- LIST OF TASKS
**a)** Repeat the span of the text to read whose first words are "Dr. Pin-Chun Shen" and whose last words are "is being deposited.".
**b)** Continue the text to read that opens with "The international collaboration".

- TEXT TO READ

○ ○ ○ ○ ○ ○ ○

The international collaboration efforts began in 2019 and lasted for a year and a half, and researchers from NTU, TSMC and MIT contributed to the discovery of this new path toward the future of the semiconductor industry. Two of the young PhDs involved in the project and the paper’s publication are former students at the Graduate Institute of Photonics and Optoelectronics at NTU.

Dr. Pin-Chun Shen (沈品均), an MIT graduate, is the first author and corresponding author of this research paper. According to Dr. Shen, three-dimensional materials that were used to manufacture semiconductors in the past reached the 3-nm node in terms of their physical properties and device structures. In this study, the use of two-dimensional materials allows the semiconductor’s thickness to be within 1 nm (i.e., 1 to 3 layers of atoms), which approaches the limit of how thin solid-state semiconductor materials can be. The properties of semimetallic Bi allow the energy barrier at its interface with the two-dimensional semiconductor to be eliminated, with the atomic structure of the two-dimensional semiconductor remaining intact while semimetallic Bi is being deposited.

At NTU, Prof. Chih-I Wu and Dr. Ang-Sheng Chou (周昂昇), also from the Graduate Institute of Photonics and Optoelectronics, participated in the research and co-authored the paper. According to Dr. Chou, the research team at NTU was mainly responsible for the development of nanoscale devices, and thanks to the University-Industry Collaboration Project, which is supported by both TSMC and the Ministry of Science and Technology (MOST), the opportunity of collaborating with MIT on this international project became a reality. The NTU team was able to communicate with top scholars during the collaboration. As researchers worked in different time zones, they made every second count during every discussion, whether it was conducted via email or over the phone. In retrospect, it was a very valuable experience in Dr. Chou’s academic career.

○ ○ ○ ○ ○ ○ ○

- MATERIAL SHOWN
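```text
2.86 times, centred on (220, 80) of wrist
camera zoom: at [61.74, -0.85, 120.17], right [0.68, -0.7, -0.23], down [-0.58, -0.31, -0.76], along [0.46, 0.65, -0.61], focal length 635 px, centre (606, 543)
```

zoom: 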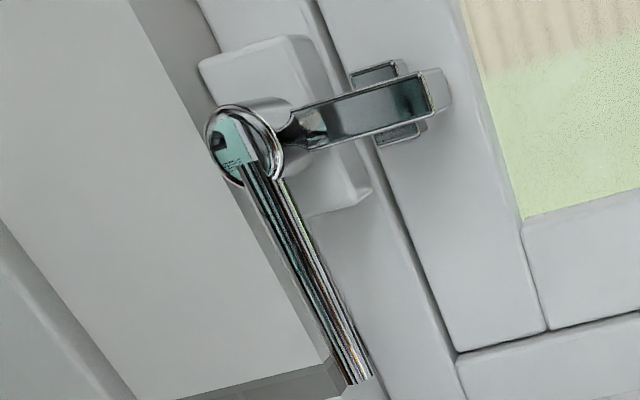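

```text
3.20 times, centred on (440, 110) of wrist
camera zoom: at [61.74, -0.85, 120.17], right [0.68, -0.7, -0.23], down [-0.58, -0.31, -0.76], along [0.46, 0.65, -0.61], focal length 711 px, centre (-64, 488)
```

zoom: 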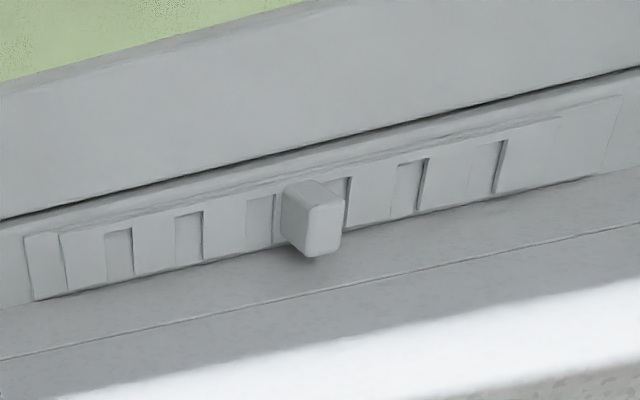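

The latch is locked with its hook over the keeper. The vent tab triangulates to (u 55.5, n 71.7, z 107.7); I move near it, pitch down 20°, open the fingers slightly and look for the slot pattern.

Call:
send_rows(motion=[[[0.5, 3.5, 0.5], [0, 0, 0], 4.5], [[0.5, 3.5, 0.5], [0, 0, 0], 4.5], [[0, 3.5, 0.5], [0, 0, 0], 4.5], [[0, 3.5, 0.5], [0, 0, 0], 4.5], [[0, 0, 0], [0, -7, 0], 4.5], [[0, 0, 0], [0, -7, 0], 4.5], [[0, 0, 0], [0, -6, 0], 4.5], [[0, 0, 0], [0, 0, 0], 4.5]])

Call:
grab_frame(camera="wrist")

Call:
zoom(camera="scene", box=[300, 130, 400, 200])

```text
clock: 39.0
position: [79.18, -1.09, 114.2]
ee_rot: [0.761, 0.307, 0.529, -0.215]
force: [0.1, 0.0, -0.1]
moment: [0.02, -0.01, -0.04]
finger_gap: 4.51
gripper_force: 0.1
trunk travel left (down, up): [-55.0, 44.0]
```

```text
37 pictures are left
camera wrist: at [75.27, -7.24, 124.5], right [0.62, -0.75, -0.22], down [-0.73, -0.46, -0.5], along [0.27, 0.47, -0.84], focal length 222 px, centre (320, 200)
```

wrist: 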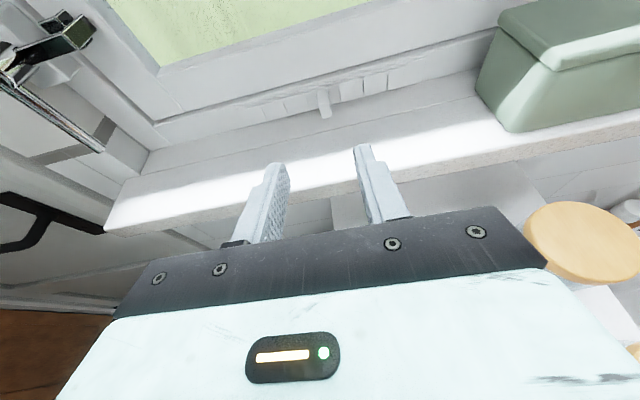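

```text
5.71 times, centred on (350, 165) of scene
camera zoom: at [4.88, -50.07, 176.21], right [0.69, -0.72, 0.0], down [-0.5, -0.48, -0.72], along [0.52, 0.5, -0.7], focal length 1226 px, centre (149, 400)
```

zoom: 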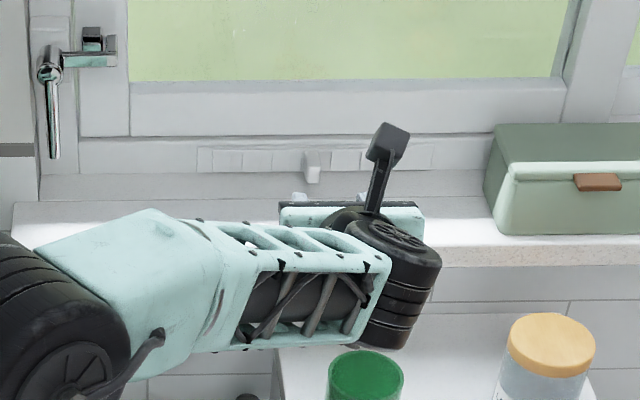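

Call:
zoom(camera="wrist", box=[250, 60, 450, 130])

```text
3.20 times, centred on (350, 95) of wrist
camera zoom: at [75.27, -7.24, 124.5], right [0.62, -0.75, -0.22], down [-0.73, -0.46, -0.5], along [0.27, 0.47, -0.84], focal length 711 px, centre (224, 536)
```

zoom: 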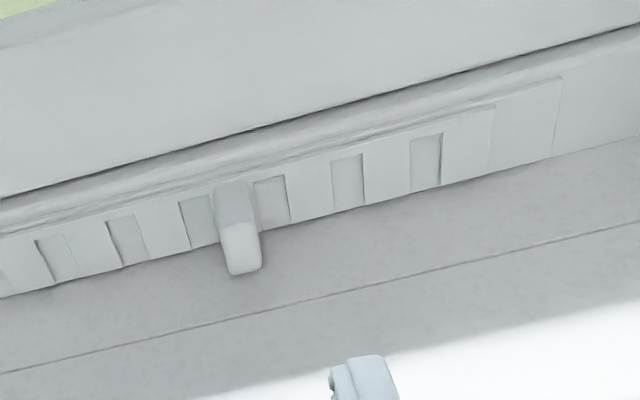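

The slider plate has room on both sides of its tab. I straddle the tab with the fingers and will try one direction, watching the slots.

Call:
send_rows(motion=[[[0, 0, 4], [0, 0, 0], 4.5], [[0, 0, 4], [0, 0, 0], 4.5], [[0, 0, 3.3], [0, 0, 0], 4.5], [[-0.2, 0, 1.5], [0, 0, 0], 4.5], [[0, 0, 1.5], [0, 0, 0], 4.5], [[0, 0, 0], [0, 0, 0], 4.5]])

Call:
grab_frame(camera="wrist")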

○ ○ ○ ○ ○ ○ ○

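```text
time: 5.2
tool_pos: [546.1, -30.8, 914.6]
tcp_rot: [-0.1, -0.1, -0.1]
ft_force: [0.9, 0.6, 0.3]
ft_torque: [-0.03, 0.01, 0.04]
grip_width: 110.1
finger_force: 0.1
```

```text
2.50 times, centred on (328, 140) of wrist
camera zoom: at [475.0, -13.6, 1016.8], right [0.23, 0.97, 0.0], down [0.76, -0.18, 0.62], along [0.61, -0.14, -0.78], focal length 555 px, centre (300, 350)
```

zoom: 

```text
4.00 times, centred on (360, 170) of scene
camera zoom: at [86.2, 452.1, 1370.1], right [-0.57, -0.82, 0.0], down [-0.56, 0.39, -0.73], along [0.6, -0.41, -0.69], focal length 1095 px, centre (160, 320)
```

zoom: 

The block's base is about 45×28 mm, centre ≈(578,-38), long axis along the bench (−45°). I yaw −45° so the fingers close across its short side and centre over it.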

○ ○ ○ ○ ○ ○ ○

- WRITTEN RESPONSES
**a)**
Dr. Pin-Chun Shen (沈品均), an MIT graduate, is the first author and corresponding author of this research paper. According to Dr. Shen, three-dimensional materials that were used to manufacture semiconductors in the past reached the 3-nm node in terms of their physical properties and device structures. In this study, the use of two-dimensional materials allows the semiconductor’s thickness to be within 1 nm (i.e., 1 to 3 layers of atoms), which approaches the limit of how thin solid-state semiconductor materials can be. The properties of semimetallic Bi allow the energy barrier at its interface with the two-dimensional semiconductor to be eliminated, with the atomic structure of the two-dimensional semiconductor remaining intact while semimetallic Bi is being deposited.

**b)**
TSMC has had a long history of collaboration with NTU. Derek Lin (林春榮), the company’s deputy director of technology research organization and also deputy director of the TSMC-NTU Research Center, said that scientific research drives industrial development. TSMC has been committed to R&D and promoting innovation over the years, and the company will continue to work with top universities across the world in this endeavor. The results of the NTU-TSMC-MIT collaboration have once again demonstrated the importance of industry-academia cooperation.

Speaking in a reflective mood, Prof. Chih-I Wu concluded that universities do play a very important role in advanced international research collaborations such as this one. The helium-ion beam lithography system, the only one of its kind in Taiwan and now housed in E. E. Building No. 2 at NTU, cost tens of millions of NT dollars in investment but was instrumental in concluding the research. NTU is truly grateful to MOST and TSMC for their support and will be more than happy to collaborate with domestic and international companies. A commercial breakthrough in the future, if achieved, will help Taiwan’s semiconductor industry and technology supply chain maintain their leading positions in the world.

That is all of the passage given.